— Start of Collected material —

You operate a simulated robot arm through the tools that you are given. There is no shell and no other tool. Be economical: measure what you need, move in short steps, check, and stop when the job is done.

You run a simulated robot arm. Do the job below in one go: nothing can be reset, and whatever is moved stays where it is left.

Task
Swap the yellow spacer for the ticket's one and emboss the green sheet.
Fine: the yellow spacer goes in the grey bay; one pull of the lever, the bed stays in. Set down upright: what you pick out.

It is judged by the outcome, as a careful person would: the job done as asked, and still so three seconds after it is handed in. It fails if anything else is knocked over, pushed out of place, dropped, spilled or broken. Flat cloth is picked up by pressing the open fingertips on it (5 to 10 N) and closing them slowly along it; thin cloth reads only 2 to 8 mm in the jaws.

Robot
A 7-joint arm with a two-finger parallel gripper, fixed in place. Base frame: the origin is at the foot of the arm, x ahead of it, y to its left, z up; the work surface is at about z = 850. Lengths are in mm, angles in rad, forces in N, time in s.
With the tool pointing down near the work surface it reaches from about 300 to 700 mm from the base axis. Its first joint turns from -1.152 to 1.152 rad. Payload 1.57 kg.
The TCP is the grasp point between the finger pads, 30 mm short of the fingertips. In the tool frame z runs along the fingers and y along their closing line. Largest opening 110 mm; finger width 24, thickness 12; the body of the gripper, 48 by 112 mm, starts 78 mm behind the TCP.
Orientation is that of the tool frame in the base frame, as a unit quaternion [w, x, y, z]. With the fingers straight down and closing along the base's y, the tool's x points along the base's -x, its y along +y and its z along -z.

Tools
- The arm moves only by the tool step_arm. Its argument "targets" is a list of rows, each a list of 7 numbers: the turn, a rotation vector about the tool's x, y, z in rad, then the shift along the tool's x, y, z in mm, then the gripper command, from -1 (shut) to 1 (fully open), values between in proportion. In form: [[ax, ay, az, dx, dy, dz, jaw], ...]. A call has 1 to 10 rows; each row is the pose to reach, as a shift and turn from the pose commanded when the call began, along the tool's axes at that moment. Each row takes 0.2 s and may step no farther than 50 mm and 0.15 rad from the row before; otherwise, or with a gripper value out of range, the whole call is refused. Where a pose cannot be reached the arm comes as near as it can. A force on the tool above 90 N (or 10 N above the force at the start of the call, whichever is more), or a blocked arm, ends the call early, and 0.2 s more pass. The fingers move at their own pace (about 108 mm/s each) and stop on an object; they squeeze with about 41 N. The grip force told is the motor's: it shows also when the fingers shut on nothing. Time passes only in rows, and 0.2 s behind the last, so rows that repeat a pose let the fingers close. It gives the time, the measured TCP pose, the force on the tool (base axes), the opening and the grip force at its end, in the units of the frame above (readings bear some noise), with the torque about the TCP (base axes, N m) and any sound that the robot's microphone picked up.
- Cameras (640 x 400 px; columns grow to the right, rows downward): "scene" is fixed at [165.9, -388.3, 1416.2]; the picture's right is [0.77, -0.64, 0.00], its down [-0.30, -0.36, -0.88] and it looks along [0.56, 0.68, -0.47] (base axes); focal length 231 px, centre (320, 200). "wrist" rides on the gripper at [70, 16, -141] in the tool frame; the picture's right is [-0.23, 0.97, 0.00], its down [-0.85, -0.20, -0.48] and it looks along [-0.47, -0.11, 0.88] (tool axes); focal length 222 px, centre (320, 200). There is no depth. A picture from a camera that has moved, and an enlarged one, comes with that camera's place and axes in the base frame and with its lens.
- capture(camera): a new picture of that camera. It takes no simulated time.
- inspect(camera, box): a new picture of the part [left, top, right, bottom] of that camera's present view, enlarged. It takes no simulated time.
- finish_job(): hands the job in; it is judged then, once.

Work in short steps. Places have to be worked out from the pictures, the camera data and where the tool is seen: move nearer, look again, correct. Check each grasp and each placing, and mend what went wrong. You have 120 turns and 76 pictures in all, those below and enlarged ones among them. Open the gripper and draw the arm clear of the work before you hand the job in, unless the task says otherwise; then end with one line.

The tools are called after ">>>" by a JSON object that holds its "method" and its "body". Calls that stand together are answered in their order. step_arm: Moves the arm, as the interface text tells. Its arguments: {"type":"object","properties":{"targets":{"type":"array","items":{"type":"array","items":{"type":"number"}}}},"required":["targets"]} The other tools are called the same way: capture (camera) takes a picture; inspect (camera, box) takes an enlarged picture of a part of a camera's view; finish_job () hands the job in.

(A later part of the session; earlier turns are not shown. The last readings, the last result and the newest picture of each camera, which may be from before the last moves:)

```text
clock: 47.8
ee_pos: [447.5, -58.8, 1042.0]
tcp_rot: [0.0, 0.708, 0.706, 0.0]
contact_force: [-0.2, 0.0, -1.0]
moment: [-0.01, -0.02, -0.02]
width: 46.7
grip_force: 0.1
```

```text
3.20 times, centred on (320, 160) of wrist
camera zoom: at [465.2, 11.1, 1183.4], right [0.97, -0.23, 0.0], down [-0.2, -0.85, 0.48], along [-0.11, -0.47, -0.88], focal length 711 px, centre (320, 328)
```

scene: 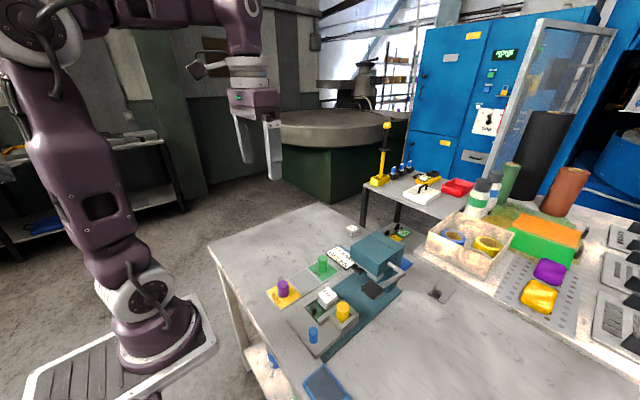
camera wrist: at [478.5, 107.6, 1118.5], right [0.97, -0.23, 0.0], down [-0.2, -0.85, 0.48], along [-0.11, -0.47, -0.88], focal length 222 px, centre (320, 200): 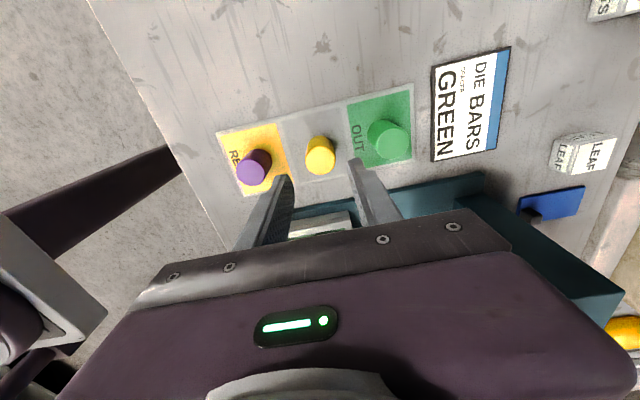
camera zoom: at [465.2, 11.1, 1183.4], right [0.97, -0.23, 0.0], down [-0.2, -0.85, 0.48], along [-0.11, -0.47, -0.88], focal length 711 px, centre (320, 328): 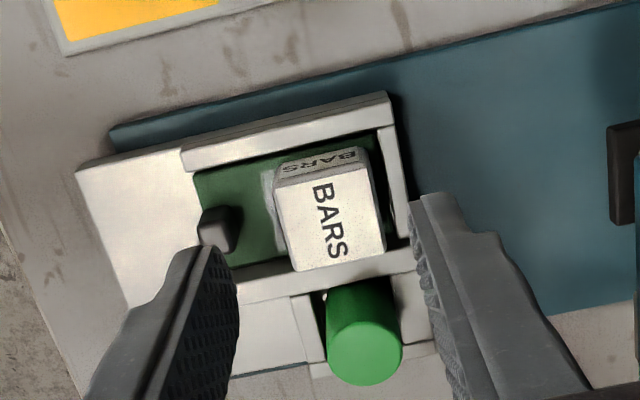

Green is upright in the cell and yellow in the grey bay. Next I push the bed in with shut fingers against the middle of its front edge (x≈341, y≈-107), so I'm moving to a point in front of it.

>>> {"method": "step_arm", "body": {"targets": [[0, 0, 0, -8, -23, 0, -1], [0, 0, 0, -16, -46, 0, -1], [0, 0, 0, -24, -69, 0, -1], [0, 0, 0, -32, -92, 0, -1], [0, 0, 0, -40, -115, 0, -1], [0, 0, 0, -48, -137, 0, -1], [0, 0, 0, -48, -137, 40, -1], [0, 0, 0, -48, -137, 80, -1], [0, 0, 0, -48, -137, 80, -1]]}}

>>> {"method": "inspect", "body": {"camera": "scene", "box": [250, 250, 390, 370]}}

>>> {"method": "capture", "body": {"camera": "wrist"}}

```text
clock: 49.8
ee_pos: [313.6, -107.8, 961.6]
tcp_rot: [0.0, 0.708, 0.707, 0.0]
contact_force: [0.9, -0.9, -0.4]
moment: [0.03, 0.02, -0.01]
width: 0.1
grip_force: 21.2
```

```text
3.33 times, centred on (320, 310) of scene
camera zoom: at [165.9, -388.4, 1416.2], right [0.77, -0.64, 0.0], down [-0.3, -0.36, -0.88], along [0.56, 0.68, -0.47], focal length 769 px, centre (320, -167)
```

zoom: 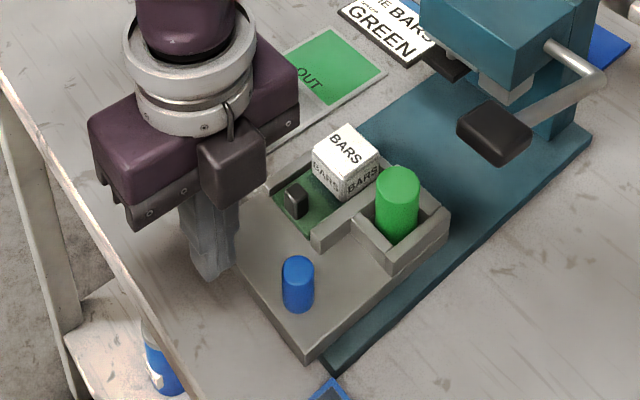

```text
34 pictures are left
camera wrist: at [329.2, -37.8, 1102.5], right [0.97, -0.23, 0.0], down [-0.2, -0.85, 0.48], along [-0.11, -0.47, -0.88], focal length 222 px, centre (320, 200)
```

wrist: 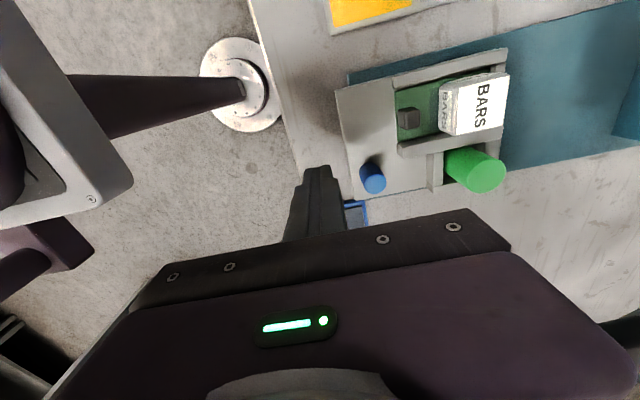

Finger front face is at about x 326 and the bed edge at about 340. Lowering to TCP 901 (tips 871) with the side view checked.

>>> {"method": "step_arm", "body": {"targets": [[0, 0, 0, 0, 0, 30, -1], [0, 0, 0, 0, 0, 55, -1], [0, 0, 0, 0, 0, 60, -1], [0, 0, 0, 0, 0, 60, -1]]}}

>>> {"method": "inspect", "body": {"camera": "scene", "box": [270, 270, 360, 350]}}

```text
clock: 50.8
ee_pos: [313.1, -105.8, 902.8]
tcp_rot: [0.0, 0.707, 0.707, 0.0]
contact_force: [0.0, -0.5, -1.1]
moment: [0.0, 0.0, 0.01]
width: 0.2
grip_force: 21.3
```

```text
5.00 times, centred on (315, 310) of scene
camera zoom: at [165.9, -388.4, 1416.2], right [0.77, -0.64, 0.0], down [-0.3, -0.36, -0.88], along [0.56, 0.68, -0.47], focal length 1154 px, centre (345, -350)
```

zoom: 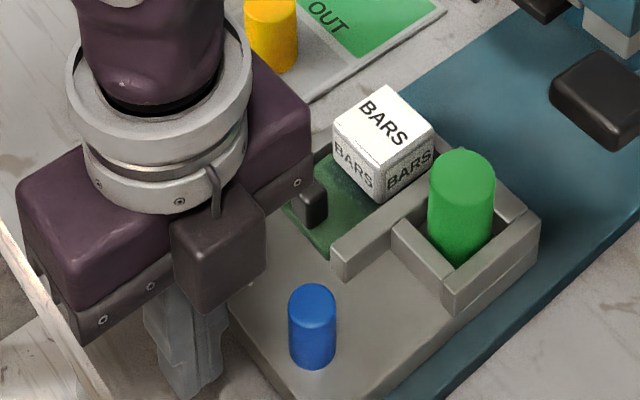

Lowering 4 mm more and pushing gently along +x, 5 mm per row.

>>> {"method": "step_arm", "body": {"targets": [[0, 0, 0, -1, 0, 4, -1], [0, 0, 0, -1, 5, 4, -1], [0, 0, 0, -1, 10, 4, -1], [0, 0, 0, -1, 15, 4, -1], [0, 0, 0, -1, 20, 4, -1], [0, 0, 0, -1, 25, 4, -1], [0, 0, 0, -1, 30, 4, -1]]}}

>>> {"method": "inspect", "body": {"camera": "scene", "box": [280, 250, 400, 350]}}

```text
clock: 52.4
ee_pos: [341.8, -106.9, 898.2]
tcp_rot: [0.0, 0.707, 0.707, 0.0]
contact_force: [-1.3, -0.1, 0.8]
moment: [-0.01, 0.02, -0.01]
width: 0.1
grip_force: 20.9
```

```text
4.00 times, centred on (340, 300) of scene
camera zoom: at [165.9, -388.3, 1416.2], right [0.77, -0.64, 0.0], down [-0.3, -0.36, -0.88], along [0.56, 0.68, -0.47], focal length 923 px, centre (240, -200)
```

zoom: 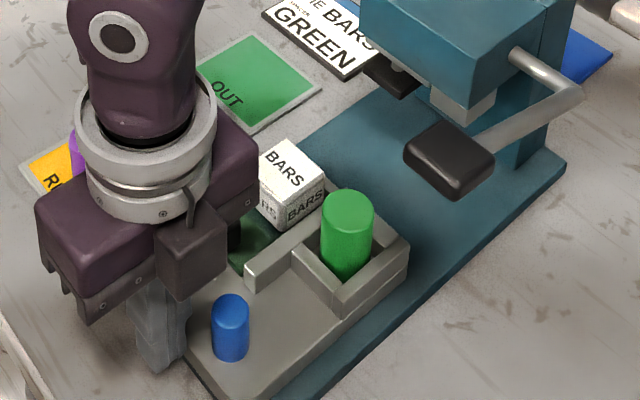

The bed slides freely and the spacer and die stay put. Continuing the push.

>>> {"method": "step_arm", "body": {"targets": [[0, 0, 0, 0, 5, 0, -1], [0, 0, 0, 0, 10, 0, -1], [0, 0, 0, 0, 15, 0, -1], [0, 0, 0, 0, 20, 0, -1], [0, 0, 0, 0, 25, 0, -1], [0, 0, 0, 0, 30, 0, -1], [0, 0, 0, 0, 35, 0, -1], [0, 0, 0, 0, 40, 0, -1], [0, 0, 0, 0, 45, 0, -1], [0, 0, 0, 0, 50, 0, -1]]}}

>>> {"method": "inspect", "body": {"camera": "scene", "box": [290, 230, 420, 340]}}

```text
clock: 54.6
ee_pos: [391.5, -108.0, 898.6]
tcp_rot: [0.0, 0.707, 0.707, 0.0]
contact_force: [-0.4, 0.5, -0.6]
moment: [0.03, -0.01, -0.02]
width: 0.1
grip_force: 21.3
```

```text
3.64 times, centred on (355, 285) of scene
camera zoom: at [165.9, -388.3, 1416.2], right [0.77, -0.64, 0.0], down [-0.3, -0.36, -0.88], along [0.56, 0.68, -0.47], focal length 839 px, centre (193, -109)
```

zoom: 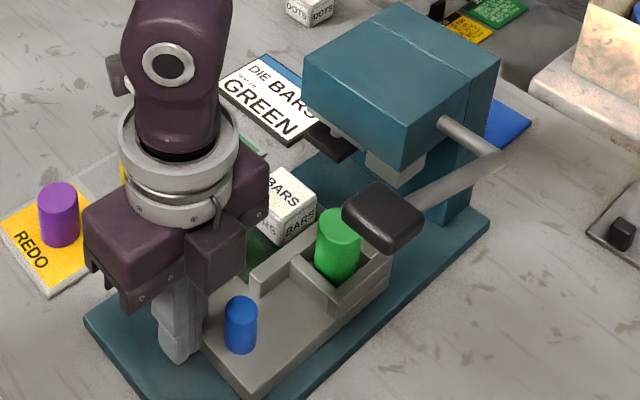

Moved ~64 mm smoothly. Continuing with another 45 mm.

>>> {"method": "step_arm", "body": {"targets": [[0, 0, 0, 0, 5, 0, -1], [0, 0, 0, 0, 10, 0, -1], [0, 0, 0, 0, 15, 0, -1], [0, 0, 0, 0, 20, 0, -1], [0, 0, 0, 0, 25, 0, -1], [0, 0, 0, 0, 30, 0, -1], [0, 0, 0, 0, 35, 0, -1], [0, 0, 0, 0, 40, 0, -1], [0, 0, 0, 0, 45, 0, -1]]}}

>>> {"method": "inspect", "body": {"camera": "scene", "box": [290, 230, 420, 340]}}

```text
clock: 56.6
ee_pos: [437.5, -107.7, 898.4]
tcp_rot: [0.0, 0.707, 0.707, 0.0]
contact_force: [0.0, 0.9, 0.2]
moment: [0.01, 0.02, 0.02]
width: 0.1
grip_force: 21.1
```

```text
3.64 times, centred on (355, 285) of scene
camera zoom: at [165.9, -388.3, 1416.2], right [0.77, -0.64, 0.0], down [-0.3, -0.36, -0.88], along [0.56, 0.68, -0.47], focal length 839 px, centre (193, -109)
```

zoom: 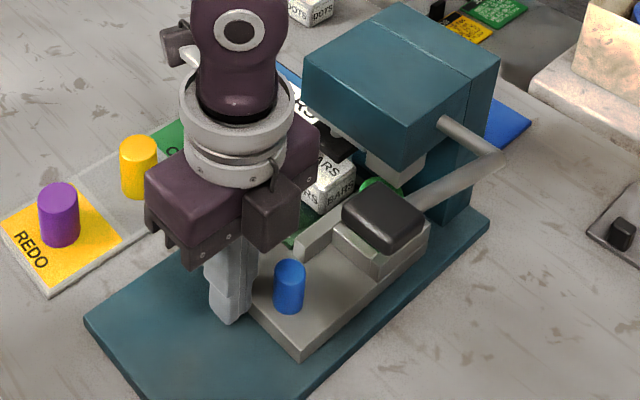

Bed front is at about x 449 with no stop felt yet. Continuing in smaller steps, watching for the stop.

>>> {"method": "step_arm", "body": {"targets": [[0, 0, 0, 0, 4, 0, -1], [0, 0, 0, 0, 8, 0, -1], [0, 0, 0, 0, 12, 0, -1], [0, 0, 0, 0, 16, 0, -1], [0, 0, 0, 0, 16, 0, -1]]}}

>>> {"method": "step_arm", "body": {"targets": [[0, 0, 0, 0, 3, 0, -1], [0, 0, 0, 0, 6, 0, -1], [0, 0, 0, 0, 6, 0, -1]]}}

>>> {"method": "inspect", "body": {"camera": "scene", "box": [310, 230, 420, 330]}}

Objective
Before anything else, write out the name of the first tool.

— End of Collected material —

Objective
Scan the material above. Return every line containing the string "joint".

Expected answer
A 7-joint arm with a two-finger parallel gripper, fixed in place. Base frame: the origin is at the foot of the arm, x ahead of it, y to its left, z up; the work surface is at about z = 850. Lengths are in mm, angles in rad, forces in N, time in s.
With the tool pointing down near the work surface it reaches from about 300 to 700 mm from the base axis. Its first joint turns from -1.152 to 1.152 rad. Payload 1.57 kg.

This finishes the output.